В этот день я познакомилась с Лавровской*[23]. Узнав, что я только что приехала от Маркези, она много и долго расспрашивала меня о ней и ее методе. Тут же я встретила старого знакомого — Лишина. Он почему-то страшно суетился, бегал как угорелый и был весь в поту…

В Талашкине жизнь наша пошла своим чередом. Кроме пения, для меня открылся еще новый мир в массе превосходных книг по искусству из богатейшей талашкинской библиотеки, которые я перелистывала во время моего первого пребывания в деревне только с любопытством, несознательно. Но теперь, после Парижа, уроков и бесед с Жильбером, эти книги сделались откровением для меня. Я в них нашла много воспроизведений луврских шедевров и массу чудных изображений других галерей, античных статуй и памятников. Не часы, а целые дни проводила я с ними, возобновляя в памяти пережитые впечатления, беседы с моим учителем…

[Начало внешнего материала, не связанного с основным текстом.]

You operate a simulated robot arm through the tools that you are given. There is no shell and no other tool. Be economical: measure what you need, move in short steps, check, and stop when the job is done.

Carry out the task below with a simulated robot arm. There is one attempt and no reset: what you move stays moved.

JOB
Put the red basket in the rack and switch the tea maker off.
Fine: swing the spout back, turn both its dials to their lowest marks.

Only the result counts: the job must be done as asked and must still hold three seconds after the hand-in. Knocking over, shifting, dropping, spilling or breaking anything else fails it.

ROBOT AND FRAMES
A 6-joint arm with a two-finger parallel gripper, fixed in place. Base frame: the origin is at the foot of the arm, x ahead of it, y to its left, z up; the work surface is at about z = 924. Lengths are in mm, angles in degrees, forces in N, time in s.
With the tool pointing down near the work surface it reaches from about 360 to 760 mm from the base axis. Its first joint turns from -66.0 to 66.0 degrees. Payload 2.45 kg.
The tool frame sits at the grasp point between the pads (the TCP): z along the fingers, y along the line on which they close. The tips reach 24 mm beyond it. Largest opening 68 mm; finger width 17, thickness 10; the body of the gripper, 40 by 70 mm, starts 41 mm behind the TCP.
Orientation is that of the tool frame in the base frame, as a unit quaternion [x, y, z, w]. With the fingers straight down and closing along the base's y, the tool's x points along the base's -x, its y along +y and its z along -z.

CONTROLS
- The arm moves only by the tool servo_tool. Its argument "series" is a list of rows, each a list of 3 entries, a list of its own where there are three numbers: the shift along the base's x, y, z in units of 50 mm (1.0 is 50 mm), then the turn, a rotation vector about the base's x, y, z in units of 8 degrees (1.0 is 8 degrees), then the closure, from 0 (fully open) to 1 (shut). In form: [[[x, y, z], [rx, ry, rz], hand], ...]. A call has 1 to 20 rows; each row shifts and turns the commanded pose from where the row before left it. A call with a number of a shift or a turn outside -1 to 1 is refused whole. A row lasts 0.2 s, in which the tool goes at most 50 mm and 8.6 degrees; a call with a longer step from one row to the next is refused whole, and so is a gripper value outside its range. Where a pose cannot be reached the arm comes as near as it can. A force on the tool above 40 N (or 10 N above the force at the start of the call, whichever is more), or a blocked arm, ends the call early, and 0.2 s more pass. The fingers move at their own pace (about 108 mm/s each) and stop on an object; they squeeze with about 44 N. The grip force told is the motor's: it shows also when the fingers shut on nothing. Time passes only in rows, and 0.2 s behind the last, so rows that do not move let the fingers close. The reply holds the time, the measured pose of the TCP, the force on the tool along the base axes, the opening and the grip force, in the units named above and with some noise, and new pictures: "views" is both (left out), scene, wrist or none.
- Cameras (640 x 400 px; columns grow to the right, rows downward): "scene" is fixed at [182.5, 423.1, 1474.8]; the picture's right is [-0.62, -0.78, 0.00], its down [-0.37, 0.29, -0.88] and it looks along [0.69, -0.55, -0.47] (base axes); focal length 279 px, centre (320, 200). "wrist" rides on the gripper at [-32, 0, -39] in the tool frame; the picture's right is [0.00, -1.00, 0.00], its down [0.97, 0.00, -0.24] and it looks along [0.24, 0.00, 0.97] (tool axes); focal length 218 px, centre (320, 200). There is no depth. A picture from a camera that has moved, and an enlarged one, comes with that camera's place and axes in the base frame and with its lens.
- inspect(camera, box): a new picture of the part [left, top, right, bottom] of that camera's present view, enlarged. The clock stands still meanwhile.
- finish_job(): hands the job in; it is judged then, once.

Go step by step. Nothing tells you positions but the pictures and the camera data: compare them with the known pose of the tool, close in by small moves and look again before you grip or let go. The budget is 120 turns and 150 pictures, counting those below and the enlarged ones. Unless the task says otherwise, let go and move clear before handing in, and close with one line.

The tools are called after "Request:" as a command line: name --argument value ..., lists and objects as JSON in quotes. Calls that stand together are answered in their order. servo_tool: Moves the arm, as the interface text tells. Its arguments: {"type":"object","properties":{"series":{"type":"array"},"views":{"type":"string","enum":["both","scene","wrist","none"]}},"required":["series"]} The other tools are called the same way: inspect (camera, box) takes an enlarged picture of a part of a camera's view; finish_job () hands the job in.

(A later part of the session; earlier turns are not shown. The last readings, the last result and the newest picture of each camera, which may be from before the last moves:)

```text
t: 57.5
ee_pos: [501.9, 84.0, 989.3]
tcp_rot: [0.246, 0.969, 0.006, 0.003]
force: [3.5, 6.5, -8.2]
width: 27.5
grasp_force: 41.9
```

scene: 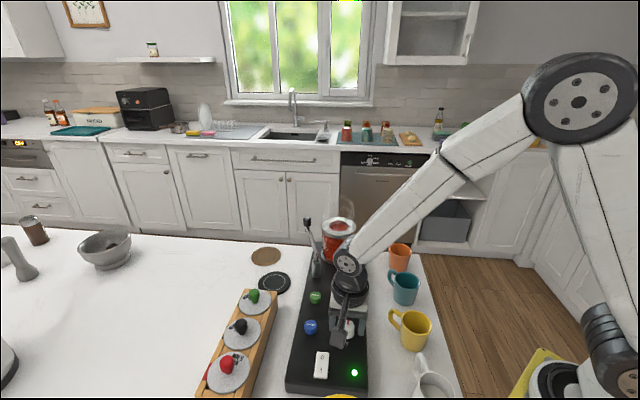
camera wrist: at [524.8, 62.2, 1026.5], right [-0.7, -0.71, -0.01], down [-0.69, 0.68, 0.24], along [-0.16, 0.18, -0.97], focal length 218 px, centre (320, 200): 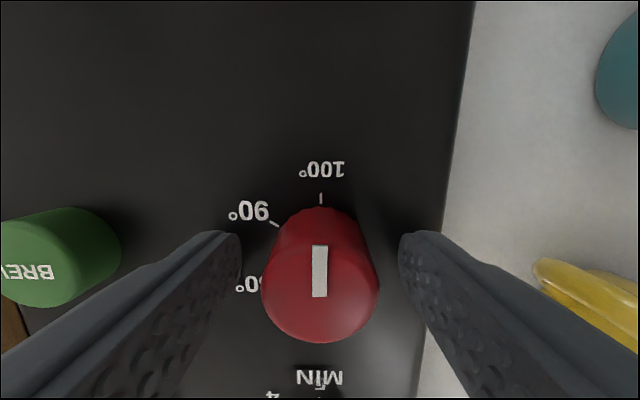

Я взялась за кисти, но дело у меня шло по-прежнему неважно. Тогда я снова стала работать над рисунком уже с меньшей наивностью, иногда в душе даже была собой на минуту довольна. Между книгами была одна: "Собрание портретов знаменитых итальянских и испанских мастеров". Многие из этих портретов я скопировала пером, а в одной энциклопедии нашла их биографии, переписав каждую на обратной стороне рисунка. Но все это было не то. Меня еще мало удовлетворяли мои успехи. Все, что я делала, от души ненавидела. Во мне жила слишком здоровая критика и сознание, что я не достигла той степени, на которой я могла бы самостоятельно работать…

Продолжая мои любимые занятия, я принимала горячее участие во всех предприятиях Киту, усердно во всем помогая ей. В это лето Киту задумала открыть в Талашкине школу грамоты[24]. Надо было найти подходящее для этого помещение. Строить было долго, нетерпение брало скорей привести в исполнение задуманное дело. В конце усадьбы был довольно подходящий домик, выстроенный когда-то для егеря. По упразднении охоты он стоял долгое время пустым. И наш выбор остановился на нем. Понадобились парты, учебные пособия, обстановка учителю. Все это понемногу нашлось, даже учитель, Коненков Степан Ефимович.

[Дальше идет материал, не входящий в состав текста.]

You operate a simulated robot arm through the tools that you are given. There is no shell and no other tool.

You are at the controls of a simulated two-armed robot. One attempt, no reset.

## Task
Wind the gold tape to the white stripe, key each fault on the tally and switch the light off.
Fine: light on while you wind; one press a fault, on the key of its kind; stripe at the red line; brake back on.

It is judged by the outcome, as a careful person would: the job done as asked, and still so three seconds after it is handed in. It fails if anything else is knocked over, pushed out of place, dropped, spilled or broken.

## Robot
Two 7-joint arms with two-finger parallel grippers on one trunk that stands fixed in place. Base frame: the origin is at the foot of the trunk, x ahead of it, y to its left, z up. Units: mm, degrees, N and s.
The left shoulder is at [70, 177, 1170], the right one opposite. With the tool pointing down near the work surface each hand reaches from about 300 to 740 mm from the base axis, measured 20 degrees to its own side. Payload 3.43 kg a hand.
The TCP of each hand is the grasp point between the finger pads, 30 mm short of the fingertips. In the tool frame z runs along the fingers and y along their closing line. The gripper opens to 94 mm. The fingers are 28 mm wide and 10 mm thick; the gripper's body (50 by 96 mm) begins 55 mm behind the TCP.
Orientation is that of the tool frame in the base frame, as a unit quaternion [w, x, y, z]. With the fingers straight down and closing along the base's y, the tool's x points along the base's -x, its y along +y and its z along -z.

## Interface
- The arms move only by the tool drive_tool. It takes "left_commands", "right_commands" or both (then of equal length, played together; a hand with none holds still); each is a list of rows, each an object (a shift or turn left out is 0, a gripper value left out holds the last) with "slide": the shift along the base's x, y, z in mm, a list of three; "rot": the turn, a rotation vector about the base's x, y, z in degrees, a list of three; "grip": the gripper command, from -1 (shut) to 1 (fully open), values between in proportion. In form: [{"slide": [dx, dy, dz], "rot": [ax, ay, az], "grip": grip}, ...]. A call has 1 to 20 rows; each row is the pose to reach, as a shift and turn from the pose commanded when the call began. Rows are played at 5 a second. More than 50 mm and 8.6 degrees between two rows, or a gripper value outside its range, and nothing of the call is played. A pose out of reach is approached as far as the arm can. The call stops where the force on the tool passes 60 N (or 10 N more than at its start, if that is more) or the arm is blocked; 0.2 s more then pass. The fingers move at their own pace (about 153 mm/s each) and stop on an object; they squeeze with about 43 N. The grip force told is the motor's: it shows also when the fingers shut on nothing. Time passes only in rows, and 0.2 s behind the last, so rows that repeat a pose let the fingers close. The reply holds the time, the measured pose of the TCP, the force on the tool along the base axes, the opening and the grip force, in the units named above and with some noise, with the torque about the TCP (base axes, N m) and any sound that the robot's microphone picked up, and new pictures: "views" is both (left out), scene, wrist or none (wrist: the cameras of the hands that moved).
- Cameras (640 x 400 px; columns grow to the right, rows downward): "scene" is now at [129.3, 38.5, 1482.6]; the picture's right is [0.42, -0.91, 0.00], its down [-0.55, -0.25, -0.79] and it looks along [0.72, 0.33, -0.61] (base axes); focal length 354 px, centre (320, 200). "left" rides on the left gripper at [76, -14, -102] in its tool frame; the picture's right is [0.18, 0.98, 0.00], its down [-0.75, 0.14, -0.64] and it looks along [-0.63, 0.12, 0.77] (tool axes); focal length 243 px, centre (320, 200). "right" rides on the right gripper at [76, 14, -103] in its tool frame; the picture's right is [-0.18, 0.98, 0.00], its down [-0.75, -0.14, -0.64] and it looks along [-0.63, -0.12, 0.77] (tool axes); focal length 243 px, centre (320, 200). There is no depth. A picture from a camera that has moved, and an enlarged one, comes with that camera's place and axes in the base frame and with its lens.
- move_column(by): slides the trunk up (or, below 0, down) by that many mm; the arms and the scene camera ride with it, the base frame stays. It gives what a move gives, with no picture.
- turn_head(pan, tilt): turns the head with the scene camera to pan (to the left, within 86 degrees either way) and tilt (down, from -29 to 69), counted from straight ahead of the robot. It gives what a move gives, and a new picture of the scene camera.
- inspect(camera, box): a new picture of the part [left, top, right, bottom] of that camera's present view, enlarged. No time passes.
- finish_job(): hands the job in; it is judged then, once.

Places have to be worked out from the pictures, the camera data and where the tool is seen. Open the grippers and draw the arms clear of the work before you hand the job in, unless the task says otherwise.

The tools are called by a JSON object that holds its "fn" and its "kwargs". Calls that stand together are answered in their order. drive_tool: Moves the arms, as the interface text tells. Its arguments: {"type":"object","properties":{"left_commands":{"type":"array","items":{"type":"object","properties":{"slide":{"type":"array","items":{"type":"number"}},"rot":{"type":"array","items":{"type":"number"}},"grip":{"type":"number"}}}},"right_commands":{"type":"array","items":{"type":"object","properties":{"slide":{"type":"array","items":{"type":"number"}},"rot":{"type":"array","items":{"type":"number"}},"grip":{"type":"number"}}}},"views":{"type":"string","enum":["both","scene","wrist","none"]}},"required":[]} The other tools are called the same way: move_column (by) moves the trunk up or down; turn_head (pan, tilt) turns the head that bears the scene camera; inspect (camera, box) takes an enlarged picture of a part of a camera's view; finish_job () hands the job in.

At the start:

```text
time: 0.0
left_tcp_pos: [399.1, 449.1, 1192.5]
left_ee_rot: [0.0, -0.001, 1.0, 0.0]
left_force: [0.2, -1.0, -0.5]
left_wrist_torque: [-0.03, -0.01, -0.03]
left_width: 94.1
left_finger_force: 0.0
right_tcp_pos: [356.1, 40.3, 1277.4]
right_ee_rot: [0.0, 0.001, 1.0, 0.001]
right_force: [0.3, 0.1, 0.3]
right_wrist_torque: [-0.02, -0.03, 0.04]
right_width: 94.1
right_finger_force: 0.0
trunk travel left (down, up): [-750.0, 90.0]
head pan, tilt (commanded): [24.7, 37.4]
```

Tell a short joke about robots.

Дело быстро наладилось. Ребятишек сразу набралось человек тридцать. Мальчики шли охотно учиться, но девочек заманить никак не удавалось - боялись. Придет, бывало, походит с недельку и больше глаз не кажет. Чтобы их приручить, мы установили уроки рукоделия. Накупим, бывало, цветистого ситцу, накроим сарафанов по росту тех девочек, которые будут по ним учиться шитью. Это понравилось. Казалось уже, они стали поддаваться, но как только сарафан был у нее на плечах, конечно, сшитый с нашей помощью, девочка снова пропадала.

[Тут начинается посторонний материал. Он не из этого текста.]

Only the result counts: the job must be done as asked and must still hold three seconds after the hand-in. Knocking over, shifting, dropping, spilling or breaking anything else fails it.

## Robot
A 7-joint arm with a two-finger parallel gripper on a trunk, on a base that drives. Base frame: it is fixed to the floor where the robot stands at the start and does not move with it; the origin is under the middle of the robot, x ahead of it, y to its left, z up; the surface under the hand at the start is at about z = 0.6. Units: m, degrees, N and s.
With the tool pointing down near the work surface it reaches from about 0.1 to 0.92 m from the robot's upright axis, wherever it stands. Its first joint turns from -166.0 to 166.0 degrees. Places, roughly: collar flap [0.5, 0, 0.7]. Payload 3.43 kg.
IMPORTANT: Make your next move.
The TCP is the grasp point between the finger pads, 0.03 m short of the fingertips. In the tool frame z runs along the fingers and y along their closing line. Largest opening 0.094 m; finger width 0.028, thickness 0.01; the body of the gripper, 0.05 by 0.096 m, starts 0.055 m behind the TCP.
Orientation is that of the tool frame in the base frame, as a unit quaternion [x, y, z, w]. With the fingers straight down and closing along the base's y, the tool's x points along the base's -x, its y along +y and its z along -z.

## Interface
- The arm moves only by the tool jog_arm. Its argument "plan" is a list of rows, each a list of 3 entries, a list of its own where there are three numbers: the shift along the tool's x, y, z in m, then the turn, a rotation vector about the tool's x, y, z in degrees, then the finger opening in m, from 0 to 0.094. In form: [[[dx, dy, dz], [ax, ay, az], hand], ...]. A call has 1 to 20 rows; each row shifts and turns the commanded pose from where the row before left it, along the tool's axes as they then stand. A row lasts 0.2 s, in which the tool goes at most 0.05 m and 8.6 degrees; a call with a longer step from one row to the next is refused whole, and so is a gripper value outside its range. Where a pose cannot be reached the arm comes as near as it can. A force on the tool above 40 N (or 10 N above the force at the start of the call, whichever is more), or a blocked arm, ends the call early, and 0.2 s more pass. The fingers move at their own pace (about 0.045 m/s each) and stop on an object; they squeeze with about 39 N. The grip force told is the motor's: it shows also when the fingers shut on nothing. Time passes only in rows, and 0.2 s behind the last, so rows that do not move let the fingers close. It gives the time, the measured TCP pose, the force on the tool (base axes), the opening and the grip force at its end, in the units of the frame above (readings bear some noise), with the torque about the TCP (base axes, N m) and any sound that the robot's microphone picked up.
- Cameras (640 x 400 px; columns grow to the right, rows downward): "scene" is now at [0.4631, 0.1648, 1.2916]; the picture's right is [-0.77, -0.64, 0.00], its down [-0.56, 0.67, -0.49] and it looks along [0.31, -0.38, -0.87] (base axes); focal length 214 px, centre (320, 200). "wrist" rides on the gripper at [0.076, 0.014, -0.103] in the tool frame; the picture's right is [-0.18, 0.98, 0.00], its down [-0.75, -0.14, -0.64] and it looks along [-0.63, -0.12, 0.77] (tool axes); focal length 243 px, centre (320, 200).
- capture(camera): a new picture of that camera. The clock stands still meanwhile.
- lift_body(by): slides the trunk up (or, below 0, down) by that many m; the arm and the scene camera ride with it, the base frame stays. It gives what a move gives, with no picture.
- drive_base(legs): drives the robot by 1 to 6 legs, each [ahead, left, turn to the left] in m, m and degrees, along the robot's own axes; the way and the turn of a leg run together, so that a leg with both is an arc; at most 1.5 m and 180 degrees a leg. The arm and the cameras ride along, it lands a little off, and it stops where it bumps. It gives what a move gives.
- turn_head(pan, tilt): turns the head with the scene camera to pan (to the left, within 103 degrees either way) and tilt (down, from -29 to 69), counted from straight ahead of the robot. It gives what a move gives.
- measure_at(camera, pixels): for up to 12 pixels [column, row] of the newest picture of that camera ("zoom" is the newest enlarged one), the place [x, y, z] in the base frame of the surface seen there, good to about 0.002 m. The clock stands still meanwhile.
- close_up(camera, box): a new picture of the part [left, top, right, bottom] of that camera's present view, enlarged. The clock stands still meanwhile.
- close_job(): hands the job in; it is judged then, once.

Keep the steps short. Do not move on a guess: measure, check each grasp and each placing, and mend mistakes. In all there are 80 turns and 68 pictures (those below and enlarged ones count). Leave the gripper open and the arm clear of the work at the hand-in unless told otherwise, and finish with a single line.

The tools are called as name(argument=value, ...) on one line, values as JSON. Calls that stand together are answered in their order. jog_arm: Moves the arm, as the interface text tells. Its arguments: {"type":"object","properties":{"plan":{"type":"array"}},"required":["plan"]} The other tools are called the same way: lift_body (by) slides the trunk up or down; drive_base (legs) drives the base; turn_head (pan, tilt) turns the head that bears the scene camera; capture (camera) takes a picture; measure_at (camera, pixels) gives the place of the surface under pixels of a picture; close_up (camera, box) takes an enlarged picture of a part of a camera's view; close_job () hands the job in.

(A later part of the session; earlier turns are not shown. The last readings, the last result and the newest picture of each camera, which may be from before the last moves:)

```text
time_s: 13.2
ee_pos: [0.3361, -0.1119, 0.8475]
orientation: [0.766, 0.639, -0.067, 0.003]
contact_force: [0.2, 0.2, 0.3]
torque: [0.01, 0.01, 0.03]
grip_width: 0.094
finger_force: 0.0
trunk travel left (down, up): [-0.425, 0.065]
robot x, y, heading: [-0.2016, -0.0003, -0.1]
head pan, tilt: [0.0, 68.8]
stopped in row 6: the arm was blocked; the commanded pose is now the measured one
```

Раз мы обратились к одному отцу с упреком, зачем он дочку не пускает в школу. Он убежденно ответил: "Да не… На что ей грамота?.. Пущай дома посидит".

Сначала Коненков ретиво принялся за дело. Это был недоучка-гимназист 4-го класса, резонер, нахватавшийся вкривь и вкось разных теорий. Спустя некоторое время он обнаружил еще новое качество: он оказался страшным лентяем. Уроки в школе зачастую давала его жена, женщина с большой выдержкой, но тоже с массой фанаберии. Мы с ними помногу, часто беседовали, и что особенно бросались в глаза и поражало нас, это, при всей кажущейся начитанности и многословии этих людей, их безнадежная некультурность. Потом мне пришлось иметь много дела с подобными типами. Говоришь с человеком, кажется, на родном языке, а понять друг друга — не понимаем. Несмотря на то, наша школа пустила корни. Через некоторое время мы перевели ее в бывший флигель для гостей, переделанный и приспособленный для школы. Успехи учеников нас очень радовали, между ними оказались очень способные.

Раз мы прослышали про одного народного учителя, Сергея Павловича Колосова, хорошего преподавателя хорового пения. Своей любовью к делу он был известен в нескольких губерниях. Киту пригласила его на рождественские каникулы, и в две недели он прекрасно обучил ребятишек стройному пению. Наши резонеры Коненковы о музыке понятия не имели, презирали ее как что-то низменное для них. Колосов был очень симпатичный, умный человек, и мы искренно позавидовали той школе, которой посчастливилось иметь такого учителя.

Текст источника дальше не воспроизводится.